* [INFORMATION SHOWN]:
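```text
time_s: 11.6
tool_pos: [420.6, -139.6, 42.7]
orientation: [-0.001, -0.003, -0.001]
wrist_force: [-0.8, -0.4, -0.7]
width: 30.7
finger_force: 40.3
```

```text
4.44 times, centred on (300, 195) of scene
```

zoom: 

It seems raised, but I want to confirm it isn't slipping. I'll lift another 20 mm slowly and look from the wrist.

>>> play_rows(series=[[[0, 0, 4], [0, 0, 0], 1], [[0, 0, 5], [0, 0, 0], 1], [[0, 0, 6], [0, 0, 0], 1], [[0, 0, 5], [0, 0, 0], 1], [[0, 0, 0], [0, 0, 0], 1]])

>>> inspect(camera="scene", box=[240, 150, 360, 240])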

* [GOAL OF THE EXERCISE]: All of the lines above need to be given again exactly.

* [ANSWER TO THIS EXERCISE]:
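```text
time_s: 11.6
tool_pos: [420.6, -139.6, 42.7]
orientation: [-0.001, -0.003, -0.001]
wrist_force: [-0.8, -0.4, -0.7]
width: 30.7
finger_force: 40.3
```

```text
4.44 times, centred on (300, 195) of scene
```

zoom: 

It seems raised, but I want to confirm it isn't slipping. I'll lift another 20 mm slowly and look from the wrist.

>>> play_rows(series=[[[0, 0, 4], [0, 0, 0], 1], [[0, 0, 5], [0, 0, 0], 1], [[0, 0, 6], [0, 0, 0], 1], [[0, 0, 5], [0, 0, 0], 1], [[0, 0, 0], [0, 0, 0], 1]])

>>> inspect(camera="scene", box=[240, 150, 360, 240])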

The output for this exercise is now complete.